↓

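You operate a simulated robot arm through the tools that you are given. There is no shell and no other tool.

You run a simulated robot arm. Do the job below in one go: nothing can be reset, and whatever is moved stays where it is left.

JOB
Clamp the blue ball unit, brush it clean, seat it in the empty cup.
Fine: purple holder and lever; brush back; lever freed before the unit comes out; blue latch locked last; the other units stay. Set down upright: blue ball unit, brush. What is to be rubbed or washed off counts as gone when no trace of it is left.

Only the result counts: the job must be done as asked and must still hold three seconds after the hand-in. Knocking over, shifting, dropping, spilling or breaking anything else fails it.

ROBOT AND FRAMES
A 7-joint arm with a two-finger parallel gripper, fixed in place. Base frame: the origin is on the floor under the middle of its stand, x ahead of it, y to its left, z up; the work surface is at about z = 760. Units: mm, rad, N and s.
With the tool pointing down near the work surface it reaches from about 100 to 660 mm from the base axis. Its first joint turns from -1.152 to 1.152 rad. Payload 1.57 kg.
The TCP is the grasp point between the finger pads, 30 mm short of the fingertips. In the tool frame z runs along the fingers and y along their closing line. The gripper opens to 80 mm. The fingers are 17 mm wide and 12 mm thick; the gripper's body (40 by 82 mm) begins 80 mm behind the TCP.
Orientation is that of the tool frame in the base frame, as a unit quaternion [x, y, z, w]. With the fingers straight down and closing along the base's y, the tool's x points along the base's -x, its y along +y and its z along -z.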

↑

■ Task to carry out: Pick out every line with the string "tool" and copy it.

■ Problem solution:
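You operate a simulated robot arm through the tools that you are given. There is no shell and no other tool.
With the tool pointing down near the work surface it reaches from about 100 to 660 mm from the base axis. Its first joint turns from -1.152 to 1.152 rad. Payload 1.57 kg.
The TCP is the grasp point between the finger pads, 30 mm short of the fingertips. In the tool frame z runs along the fingers and y along their closing line. The gripper opens to 80 mm. The fingers are 17 mm wide and 12 mm thick; the gripper's body (40 by 82 mm) begins 80 mm behind the TCP.
Orientation is that of the tool frame in the base frame, as a unit quaternion [x, y, z, w]. With the fingers straight down and closing along the base's y, the tool's x points along the base's -x, its y along +y and its z along -z.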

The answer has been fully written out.